Q- Dans Le Figaro d'aujourd'hui, avec J.-F. Copé, le ministre délégué au Budget, vous détaillez la mise en uvre du plan de réforme fiscale, présenté il y a quelques jours par D. de Villepin. Dans quel contexte allez-vous pouvoir faire cette réforme fiscale ? Autrement dit, êtes-vous plus optimiste ou moins optimiste que J.-C. Trichet, qui disait qu'au fond, l'économie mondiale va être affectée durablement par le prix du pétrole ?
R- J.-C. Trichet a raison et, du reste, nous nous sommes réunis, samedi dernier, à Manchester, avec l'ensemble de mes collègues ministres européens des Finances, pour en débattre. Effectivement, nous avons constaté qu'un baril à 60 ou 65 dollars pèse évidemment sur l'économie. On va y revenir par rapport aux mesures que veut prendre le Gouvernement. Donc effectivement, aujourd'hui, on est affecté par le prix du pétrole. Ceci dit, je le redis clairement, aujourd'hui, nous sommes en retournement de conjoncture, c'est-à-dire que le second semestre sera très certainement bien meilleur que le premier, et nous sommes donc relativement optimistes pour le second semestre et pour l'année 2006.
Q- Autrement dit, vous êtes toujours sur la base d'une croissance pour 2005 supérieure à 1,5 % ?
R- Oui, on est clairement dans une fourchette de 1,5 à 2 %. Effectivement, nous avons des indicateurs, de toute nature, qui nous permettent de conforter cette hypothèse.

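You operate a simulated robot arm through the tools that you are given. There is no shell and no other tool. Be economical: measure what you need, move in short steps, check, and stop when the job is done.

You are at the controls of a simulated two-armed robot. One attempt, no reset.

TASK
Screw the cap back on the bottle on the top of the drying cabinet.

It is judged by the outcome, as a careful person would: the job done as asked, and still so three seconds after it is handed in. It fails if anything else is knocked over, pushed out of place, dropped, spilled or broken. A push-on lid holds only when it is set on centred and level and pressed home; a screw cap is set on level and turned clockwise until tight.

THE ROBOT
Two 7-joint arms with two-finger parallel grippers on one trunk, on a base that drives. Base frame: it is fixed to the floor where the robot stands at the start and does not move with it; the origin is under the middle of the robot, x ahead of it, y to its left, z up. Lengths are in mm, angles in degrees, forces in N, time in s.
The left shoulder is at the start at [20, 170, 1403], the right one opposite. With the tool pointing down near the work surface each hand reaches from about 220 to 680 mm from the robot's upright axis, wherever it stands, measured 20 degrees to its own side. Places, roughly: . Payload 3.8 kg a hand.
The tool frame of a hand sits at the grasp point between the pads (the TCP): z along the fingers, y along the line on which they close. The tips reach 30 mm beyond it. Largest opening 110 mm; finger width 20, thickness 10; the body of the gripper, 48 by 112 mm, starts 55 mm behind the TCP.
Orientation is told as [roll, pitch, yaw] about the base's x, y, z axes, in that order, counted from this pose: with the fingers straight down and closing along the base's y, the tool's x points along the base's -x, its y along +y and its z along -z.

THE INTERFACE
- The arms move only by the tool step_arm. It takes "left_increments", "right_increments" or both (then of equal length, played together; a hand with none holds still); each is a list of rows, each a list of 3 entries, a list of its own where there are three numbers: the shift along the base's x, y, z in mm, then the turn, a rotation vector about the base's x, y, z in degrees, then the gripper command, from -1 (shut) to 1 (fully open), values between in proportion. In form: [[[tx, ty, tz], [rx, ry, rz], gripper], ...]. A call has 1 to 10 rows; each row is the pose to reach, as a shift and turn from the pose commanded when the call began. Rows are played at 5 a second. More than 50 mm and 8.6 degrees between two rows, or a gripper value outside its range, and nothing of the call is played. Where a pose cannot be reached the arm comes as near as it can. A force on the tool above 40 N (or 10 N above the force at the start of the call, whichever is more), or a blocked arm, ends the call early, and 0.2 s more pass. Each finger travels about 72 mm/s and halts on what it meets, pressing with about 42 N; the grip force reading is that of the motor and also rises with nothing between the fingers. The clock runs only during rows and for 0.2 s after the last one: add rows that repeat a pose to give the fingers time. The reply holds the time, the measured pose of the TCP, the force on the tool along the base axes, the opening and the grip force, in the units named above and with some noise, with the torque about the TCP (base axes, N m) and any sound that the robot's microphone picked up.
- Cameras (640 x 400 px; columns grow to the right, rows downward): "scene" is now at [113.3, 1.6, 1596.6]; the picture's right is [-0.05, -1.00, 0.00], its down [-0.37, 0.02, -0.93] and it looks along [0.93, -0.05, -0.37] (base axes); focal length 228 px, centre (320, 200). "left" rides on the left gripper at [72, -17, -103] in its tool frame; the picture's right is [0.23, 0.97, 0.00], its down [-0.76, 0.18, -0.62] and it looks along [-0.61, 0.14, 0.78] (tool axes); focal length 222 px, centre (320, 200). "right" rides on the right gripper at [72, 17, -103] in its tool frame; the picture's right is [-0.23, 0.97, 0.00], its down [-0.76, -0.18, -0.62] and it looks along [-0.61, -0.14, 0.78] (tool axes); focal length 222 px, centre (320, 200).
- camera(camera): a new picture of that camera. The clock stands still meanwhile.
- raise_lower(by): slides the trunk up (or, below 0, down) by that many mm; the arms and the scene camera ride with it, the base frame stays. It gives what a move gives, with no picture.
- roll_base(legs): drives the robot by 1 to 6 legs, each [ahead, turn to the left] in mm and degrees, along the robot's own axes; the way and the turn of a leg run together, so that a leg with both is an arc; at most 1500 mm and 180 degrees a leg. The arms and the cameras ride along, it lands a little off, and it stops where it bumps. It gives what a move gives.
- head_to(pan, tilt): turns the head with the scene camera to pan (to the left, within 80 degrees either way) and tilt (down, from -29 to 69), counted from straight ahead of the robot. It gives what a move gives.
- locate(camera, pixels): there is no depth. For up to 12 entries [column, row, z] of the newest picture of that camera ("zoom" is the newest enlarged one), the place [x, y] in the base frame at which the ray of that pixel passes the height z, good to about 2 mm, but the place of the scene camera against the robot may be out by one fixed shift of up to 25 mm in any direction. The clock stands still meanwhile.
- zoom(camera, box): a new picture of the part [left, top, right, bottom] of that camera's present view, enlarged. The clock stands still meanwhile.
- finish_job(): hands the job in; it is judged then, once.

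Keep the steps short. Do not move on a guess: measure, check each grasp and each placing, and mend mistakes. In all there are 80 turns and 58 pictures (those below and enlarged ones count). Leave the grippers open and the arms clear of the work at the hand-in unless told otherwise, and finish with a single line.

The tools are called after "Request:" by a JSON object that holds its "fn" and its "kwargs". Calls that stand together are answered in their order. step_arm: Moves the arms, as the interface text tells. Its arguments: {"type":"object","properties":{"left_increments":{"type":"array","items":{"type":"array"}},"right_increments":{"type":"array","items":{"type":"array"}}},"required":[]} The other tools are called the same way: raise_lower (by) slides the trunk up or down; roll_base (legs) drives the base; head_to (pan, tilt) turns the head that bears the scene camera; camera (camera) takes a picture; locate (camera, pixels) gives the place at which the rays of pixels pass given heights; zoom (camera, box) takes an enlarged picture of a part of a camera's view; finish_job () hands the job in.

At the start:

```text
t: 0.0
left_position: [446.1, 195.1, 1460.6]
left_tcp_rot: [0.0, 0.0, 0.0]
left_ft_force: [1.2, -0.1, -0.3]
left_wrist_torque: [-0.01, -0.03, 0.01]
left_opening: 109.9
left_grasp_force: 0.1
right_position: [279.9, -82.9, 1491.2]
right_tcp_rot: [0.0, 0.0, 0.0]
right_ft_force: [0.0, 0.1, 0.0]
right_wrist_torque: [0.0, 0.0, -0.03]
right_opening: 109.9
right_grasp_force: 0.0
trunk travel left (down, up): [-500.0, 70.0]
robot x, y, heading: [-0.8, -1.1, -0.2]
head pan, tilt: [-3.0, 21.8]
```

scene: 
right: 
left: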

Bien sûr, je le dis très clairement, je me bats de toutes mes forces, pour que l'on soit plus près de 2
que 1,5 %.
Q- Le 26 septembre, en Conseil des ministres, vous allez présenter la loi de finances. Une loi de finances se construit sur une hypothèse de croissance. Quelle sera-t-elle ?
R- Je ne vais pas vous donnez l'hypothèse aujourd'hui, mais ce que je peux vous dire, c'est qu'elle sera clairement au-dessus de 2 %, car nous avons, encore une fois, tous les indicateurs pour le dire. On va le voir du reste dans la zone euro, il n'y a pas que la France qui voit une année 2006 nettement meilleure que 2005. J'espère que l'on sera plutôt plus près de 2,5 que de 2 %.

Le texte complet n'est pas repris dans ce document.